La réalité c’est qu’en cette fin de mandat le pays paraît comme exfolié des mauvaises peaux d’un quinquennat né de la fragmentation de la société, le fameux « archipel » théorisé par Jérôme Fourquet, et qui vise, mutadis mutandis, à se perpétuer à partir de cette balkanisation. Le corps social ne se résignerait peut-être pas aussi facilement à l’hypothèse d’une inexorable reconduction quand bien même le sortant demeurerait le favori. Mais favori pour qui et de qui ? Telle est la question qui se pose alors que les bureaux de vote s’apprêtent sous peu à ouvrir. Emmanuel Macron est d’abord le favori de cette « France d’en haut » marketée en son temps par un ancien Premier ministre ou de ce « bloc élitaire » scintigraphié par Jérôme Sainte-Marie.
Le pari, un peu cynique, du Président est d’indexer sa réélection sur l’anomie républicaine. Cette dernière se nourrit d’abord de l’abstention d’une part, de la parcellisation des électorats d’opposition d’autre part. Tout l’enjeu électoral est de savoir si cette tenaille de la désaffection électorale et de la division populaire continuera ou non à nourrir la dominance macroniste. De la persistance ou non de cette double propriété dépend l’issue du scrutin de dimanche et de son prolongement dans quinze jours.
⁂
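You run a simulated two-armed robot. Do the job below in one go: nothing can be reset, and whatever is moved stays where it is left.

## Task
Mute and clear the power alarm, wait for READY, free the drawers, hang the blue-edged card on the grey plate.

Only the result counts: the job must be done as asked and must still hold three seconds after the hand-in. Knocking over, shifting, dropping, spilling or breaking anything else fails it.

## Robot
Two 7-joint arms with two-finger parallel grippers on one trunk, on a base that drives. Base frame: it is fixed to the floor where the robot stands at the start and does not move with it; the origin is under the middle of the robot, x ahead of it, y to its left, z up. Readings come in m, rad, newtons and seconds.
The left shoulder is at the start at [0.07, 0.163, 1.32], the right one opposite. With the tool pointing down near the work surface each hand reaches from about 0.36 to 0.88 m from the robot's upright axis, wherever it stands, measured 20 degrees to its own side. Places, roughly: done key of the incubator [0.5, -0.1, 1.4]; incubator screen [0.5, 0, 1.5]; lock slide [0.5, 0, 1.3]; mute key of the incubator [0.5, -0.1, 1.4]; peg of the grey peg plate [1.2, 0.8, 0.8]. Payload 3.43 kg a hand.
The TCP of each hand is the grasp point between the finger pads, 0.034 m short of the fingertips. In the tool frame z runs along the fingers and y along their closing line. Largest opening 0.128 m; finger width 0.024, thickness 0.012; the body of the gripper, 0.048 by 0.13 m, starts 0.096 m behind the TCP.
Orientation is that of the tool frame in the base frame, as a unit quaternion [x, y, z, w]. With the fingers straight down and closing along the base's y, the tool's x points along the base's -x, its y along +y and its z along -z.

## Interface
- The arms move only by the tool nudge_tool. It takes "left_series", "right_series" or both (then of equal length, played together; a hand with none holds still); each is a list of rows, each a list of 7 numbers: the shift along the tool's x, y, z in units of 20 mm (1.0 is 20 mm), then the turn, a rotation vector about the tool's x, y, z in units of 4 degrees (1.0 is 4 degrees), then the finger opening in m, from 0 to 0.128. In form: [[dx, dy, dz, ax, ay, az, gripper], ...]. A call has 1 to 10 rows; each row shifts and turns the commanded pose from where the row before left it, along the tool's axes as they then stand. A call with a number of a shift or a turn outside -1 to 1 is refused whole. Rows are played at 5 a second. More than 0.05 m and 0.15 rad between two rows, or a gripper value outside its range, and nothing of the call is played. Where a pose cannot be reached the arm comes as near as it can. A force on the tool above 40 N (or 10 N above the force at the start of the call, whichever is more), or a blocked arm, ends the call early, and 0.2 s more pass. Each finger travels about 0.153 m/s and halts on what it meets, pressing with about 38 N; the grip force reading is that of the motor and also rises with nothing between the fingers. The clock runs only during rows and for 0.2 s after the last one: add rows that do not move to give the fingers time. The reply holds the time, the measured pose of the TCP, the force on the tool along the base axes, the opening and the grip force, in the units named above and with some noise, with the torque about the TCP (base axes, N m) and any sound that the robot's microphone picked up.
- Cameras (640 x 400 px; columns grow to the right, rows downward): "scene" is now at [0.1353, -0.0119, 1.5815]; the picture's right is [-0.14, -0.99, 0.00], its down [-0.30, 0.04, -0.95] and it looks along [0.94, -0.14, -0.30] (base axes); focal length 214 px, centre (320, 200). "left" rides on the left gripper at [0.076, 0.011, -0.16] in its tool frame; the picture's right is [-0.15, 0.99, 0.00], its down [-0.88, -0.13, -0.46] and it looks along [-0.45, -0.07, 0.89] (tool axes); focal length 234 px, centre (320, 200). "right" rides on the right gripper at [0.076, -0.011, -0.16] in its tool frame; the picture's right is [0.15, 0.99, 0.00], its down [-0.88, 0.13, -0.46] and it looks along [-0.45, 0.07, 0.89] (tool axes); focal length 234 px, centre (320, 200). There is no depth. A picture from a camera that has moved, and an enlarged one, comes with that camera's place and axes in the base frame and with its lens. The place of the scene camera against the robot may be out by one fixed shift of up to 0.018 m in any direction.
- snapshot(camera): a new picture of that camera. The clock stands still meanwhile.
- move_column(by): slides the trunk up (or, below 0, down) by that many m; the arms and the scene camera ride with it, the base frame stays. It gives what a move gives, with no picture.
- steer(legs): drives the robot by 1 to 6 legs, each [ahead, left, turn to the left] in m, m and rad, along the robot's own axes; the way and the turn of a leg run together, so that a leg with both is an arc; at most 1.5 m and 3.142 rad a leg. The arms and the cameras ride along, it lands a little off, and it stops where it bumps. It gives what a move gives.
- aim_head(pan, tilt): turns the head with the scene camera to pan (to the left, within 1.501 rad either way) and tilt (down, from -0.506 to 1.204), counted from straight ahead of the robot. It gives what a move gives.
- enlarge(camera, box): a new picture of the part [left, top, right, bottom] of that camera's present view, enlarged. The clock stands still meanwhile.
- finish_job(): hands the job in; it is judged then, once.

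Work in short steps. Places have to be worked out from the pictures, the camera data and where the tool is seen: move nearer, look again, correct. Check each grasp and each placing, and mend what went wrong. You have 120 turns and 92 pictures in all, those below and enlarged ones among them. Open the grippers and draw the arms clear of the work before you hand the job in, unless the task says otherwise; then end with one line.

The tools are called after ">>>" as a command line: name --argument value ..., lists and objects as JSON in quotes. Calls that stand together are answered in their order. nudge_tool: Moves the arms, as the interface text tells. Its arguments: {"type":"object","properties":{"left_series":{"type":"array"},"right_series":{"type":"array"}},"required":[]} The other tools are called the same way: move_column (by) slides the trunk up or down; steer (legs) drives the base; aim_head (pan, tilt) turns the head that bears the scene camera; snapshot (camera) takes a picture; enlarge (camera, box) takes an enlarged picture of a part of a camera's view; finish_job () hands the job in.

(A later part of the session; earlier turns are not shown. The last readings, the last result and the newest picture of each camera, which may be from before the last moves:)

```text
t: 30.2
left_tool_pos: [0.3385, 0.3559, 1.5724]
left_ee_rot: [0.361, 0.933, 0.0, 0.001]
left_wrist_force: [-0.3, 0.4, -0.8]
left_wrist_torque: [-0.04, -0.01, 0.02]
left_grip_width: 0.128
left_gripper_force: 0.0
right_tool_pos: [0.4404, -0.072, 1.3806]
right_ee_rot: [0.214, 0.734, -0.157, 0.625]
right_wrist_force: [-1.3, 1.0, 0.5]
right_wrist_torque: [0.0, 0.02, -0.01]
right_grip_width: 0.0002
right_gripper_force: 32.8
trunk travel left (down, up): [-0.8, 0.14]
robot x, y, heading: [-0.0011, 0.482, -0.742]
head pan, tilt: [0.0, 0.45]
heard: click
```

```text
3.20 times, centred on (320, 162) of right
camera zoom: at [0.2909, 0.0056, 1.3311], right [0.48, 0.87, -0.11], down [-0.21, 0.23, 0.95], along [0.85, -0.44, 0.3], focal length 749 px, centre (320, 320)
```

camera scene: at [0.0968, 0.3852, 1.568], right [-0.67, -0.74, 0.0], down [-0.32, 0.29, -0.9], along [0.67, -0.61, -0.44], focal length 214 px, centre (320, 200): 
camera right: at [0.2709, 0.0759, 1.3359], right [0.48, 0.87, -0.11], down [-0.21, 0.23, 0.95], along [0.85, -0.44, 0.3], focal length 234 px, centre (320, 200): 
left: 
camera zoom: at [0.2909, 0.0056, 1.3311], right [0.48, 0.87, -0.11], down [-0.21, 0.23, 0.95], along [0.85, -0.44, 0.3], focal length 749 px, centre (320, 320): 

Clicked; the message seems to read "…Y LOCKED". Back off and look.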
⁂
On ne peut se satisfaire d’une démocratie dévitalisée, résignée, fataliste. L’auto-éviction par dépit des classes populaires et d’une partie des classes moyennes est un phénomène qui travaille en profondeur le corps politique depuis de nombreuses années. Le retour de tout ou partie de ces dernières dans les bureaux de vote ce dimanche serait déjà un succès… Il faut dans tous les cas le souhaiter. La légitimité de cette élection en dépend. Et ce quel qu’en soit le vainqueur.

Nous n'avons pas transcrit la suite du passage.